Our mentorship program is based on three premises that tie to employee success and retention: (1) knowing the rules, including the values and mission of the organization and standards of practice; (2) having a best friend at work and development of a support system; and (3) empowering staff to train, educate and mentor their peers to do the right thing.

Editor's note: LeadingAge member EMA, based in Eldersburg, MD, uses a "pre-employment tool" to try to determine how well prospective employees fit into the organization. Applicants apply online and part of the process involves a survey assessing nine values. Learn more here.

CLC has three criteria for becoming a mentor: solid performance in job skills, behaviors supporting the mission and values of the organization, and enjoyment in training others. Mentors are nominated by their peers or supervisors. The mentor is then required to complete a written application. The application includes questions such as “Why do you want to become a mentor,” “What strengths do you have that would make you a good mentor,” and “How do you think you might benefit from being a mentor?” One mentor, for instance, answered the first question by saying, “I am ambitious and very driven. I can make a difference by training others to reach their full potential.”

Some of the strengths candidates identified that would make them good mentors included, “good relationships with co-workers,” “doing the job right the first time,” “I like to share what they know,” “I was a mentee,” “I am a positive person” and “I am responsible.” Mentors are compensated based on positive evaluations and retention of the mentee. The mentors are paid monthly, at the rate of $500 per mentee per year. The commitment includes giving the mentee individualized training and support in learning the core competencies of the job, developing a positive relationship with the mentee, and helping the mentee assimilate into the team.

Basically, once a mentor always a mentor! The mentor maintains her status permanently unless a job performance concern is established by their supervisor.

The mentors receive eight hours of training on topics such as communication, developing positive relationships, teamwork, giving respectful feedback, time management, how to deal with stress, what mentees need and when, and how to handle change. The second part of the mentor training includes a skills lab, where the mentors are tested on the same core competencies that the mentee is tested on, such as bathing, showering, ADL care, starting intravenous lines, admission procedures, etc. The mentors meet every month, led by the “champion” of the program (Pat McBride), to share best practices, new training opportunities, to provide input and feedback, and to learn new skills such as coaching and negative feedback. The mentors are also in constant communication with the champion to express ideas and discuss issues that may arise with the new mentee.

Mentors and mentees evaluate each other every month through written evaluations that are reviewed by the champion. This allows constant monitoring of the relationship and positive progression of training. Some examples of evaluation statements include: “She is a very hard worker and team player,” “She recognizes the need to help nursing assistants,” and “She needs occasional reminders to slow down.” Other statements have included, “He is an important asset to the organization” and “He can guide me and others in the right way to meet the standards of the organization.”

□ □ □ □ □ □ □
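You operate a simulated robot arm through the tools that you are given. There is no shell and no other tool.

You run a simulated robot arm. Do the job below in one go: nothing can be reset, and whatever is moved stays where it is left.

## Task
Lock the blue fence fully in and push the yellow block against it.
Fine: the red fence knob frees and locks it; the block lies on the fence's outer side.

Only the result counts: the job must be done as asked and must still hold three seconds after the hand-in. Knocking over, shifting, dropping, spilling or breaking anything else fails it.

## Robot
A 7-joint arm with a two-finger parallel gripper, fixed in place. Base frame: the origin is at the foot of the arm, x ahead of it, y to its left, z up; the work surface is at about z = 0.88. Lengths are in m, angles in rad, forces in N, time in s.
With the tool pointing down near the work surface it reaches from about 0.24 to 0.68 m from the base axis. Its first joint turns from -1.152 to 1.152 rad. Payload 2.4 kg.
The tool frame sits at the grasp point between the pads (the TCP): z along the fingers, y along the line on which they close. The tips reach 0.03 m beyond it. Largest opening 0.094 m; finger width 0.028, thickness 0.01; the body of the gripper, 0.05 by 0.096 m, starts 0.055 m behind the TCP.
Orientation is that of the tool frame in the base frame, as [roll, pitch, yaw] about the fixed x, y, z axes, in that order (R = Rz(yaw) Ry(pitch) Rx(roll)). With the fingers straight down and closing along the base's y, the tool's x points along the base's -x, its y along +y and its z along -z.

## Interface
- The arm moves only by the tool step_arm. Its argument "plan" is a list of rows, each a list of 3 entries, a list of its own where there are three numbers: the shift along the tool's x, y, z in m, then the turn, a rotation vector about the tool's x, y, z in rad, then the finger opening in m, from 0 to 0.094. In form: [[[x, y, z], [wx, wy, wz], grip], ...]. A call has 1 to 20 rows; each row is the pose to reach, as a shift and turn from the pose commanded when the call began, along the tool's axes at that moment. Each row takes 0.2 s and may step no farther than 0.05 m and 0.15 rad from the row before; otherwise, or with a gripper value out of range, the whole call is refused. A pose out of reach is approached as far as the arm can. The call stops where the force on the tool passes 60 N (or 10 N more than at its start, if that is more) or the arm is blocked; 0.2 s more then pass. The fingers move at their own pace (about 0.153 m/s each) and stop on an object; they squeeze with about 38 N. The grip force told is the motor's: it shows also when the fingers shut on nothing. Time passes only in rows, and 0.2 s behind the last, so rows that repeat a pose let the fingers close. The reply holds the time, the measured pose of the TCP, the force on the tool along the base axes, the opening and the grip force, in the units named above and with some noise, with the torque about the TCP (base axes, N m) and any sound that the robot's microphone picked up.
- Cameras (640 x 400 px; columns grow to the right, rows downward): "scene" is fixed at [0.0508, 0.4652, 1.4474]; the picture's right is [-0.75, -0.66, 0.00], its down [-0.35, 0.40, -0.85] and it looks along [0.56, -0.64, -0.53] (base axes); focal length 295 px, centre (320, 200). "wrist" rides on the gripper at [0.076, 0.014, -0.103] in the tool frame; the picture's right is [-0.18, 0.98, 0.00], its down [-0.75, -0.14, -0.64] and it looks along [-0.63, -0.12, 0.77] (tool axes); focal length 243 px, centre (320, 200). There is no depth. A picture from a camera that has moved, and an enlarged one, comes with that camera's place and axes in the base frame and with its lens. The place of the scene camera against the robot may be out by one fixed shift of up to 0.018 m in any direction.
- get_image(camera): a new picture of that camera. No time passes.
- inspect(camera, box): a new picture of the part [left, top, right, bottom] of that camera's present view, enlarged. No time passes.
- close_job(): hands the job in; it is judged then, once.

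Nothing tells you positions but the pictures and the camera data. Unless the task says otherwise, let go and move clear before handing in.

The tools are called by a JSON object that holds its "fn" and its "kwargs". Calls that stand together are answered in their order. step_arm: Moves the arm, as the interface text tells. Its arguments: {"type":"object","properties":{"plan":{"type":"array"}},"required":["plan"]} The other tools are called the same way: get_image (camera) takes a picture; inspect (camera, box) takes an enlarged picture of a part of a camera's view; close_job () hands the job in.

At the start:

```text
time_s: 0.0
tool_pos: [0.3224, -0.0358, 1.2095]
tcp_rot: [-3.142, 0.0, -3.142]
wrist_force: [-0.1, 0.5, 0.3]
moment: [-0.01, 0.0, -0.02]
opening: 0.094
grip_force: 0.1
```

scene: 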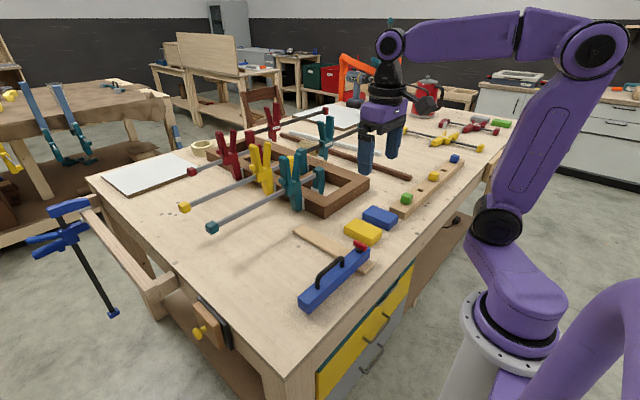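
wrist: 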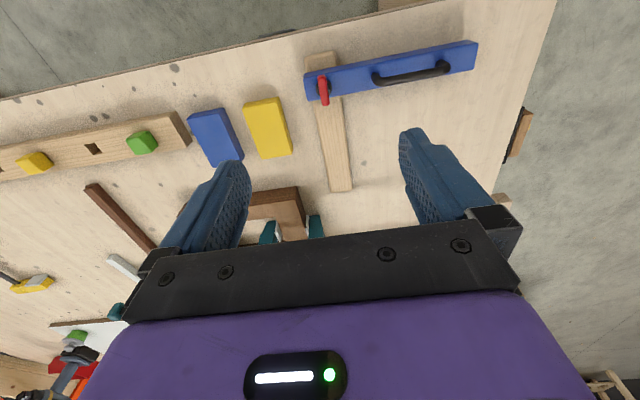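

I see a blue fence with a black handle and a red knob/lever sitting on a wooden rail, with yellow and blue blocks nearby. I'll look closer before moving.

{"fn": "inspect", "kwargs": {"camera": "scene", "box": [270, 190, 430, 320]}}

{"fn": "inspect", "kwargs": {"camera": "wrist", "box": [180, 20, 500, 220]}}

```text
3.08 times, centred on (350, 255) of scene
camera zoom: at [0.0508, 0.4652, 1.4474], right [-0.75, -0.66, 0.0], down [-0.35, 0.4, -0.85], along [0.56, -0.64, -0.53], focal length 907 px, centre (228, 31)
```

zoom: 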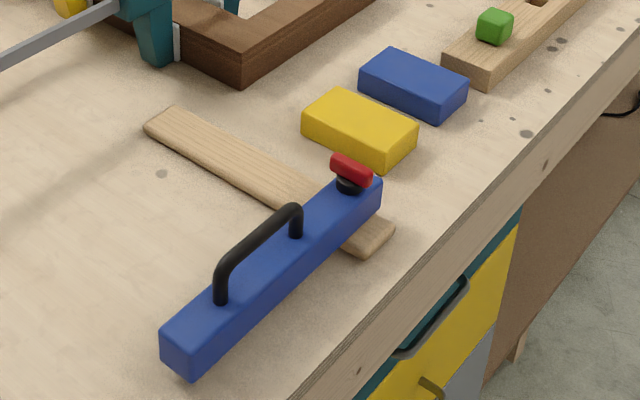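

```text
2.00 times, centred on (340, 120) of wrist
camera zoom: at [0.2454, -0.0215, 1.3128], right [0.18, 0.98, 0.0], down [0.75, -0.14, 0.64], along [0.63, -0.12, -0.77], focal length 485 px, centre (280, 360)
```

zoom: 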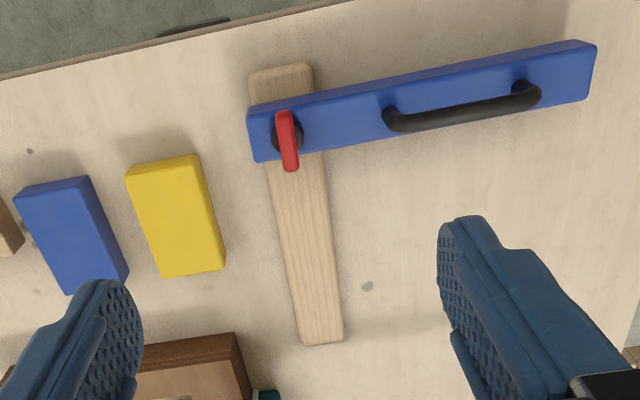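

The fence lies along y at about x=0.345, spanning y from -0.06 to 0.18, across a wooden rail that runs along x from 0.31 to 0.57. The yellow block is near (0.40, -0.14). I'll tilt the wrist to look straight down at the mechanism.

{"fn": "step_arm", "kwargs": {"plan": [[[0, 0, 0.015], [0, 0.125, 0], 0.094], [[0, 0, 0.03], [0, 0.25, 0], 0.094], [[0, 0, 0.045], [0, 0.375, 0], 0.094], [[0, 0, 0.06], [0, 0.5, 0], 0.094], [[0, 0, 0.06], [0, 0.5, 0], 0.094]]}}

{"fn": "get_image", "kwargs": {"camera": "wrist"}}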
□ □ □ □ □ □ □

See this CLC video about the mentorship program:

When a mentee has completed the year-long program, CLC has a big graduation party and the mentor introduces the mentee as a new team member. Once they graduate, a new mentor is introduced during a management team meeting, given a mentor pin and ribbon to wear, and receives a standing ovation. Often the employee who was a mentee goes on to become a mentor. The mentors are also involved in training other team members. Mentors have presented an empathy experience in-service to all the CLC employees and to the board.

Our program has helped new hires learn the landscape of CLC and gain a sense of belonging and support that includes having a best friend: A win for CLC, for the employees and for our residents.